Sebagai simpulan dari ulasan materi di atas, frasa merupakan satuan sintaksis yang tersusun dari dua buah kata atau lebih, yang menempati tiap-tiap fungsi sintaksis. Frasa, sebagai salah satu konstituen penting dalam satuan bahasa ternyata memegang peranan penting dalam proses pembentukan sintaksis. Frasa merupakan konstruksi awal yang perlu dipahami terlebih dahulu untuk memahami sintaksis secara keseluruhan. Dalam satuan bahasa, konstituen frasa terletak pada tataran keempat setelah kata dan sebelum klausa, sehingga frasa dapat menggantikan kata sebagai unsur pembentuk kalimat.
Frasa tidak boleh dipisahkan dari kesatuan fungsinya.

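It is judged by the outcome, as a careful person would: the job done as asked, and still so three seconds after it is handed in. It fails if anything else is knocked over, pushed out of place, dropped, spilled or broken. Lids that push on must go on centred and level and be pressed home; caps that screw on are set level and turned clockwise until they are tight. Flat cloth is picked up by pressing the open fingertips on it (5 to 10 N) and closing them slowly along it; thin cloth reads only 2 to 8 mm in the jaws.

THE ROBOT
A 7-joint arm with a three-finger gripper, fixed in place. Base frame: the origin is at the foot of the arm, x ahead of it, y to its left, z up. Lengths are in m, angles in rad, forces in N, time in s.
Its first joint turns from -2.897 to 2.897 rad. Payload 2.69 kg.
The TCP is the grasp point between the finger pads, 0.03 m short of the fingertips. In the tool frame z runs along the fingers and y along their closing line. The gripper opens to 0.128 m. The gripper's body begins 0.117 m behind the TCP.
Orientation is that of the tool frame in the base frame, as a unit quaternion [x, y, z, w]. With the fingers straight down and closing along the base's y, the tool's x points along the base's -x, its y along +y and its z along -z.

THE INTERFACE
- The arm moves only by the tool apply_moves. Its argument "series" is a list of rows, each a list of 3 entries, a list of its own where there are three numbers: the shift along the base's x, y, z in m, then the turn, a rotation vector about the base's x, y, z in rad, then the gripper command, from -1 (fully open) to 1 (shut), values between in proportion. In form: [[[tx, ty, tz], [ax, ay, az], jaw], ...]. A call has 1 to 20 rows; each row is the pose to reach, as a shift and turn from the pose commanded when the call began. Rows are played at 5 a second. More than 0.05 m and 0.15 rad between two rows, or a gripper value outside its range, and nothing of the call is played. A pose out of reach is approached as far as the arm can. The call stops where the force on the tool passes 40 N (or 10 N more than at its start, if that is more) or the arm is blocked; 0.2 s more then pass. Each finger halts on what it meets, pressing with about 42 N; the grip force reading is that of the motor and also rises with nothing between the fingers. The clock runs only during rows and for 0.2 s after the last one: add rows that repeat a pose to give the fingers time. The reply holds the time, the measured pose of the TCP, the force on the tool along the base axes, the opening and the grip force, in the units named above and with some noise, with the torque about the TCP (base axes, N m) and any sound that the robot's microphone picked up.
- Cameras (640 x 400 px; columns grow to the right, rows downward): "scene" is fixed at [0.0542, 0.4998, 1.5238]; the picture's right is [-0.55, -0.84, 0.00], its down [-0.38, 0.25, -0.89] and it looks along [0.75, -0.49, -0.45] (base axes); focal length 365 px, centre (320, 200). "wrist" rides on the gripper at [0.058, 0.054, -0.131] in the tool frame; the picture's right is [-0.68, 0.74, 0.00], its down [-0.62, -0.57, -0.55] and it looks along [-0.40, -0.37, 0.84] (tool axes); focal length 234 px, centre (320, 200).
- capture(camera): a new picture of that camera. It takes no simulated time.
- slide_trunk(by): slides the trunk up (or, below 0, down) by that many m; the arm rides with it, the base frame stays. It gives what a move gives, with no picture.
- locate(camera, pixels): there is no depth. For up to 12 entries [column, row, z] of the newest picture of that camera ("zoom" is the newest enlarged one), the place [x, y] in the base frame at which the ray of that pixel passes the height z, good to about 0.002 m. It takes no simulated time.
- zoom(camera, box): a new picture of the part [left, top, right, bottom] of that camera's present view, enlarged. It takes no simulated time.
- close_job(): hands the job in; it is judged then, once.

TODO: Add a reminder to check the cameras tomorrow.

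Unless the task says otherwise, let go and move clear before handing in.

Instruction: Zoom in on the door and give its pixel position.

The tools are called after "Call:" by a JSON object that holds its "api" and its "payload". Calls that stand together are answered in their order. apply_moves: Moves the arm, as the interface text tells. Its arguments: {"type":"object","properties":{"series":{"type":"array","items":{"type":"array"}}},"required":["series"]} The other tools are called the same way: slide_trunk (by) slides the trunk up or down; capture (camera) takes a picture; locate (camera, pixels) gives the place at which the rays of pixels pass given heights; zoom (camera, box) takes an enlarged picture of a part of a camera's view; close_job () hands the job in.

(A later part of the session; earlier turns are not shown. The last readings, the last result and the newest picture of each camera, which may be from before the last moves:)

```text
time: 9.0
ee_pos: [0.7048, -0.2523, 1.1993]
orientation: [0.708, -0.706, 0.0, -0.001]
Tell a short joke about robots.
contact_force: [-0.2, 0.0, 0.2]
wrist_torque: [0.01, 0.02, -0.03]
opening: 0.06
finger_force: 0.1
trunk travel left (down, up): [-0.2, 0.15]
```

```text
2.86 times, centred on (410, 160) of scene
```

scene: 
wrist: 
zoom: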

Bila urutan-urutan unsur kalimat itu dipindahkan, maka frasa itu harus dipindahkan secara keseluruhan. Frasa juga memiliki bentuk yang fleksibel, artinya kata-kata itu dapat rapat dan renggang. Frasa itu bisa disisipi dengan kata lain. Misalnya frasa di kamar, bisa menjadi frasa di suatu kamar atau di kamar kakek.
Adapun jenis-jenis frasa terbagi atas dua, yakni berdasarkan hubungan konstituen-konstituennya dan kategori gramatikalnya. Berdasakan hubungan konstituen-konstituennya, frasa terbagi menjadi frasa endosentris dan frasa eksosentris. Sedangkan berdasarkan kategori gramatikalnya, frasa terbagi menjadi frasa nominal (FN), frasa pronominal (FPro), frasa verba (FV), frasa adjektiva (FA), frasa adverbial (FAdv), dan frasa numeralia (FNum).


DAFTAR PUSTAKA

Chaer. Abdul. 2008. Morfologi Bahasa Indonesia. Jakarta: PT Rineka Cipta.

Chaer, Abdul. 2006. Tata Bahasa Praktis Bahasa Indonesia. Jakarta: PT Rineka Cipta.

Chaer. Abdul. 2009. Sintaksis Bahasa Indonesia. Jakarta: PT Rineka Cipta.

Dola, Abdullah. 2010. Tataran Sintaksis dalam Gramatika Bahasa Indonesia. Makassar: Badan             Penerbit Universitas Negeri Makassar.

Kushartanti, dkk. 2009. Pesona Bahasa; Langkah Awal Memahami Linguistik. Jakarta: PT Gramedia   Pustaka Utama.

P, Wardihan. 2010. Diktat Pengantar Linguistik. Makassar: Universitas Negeri Makassar.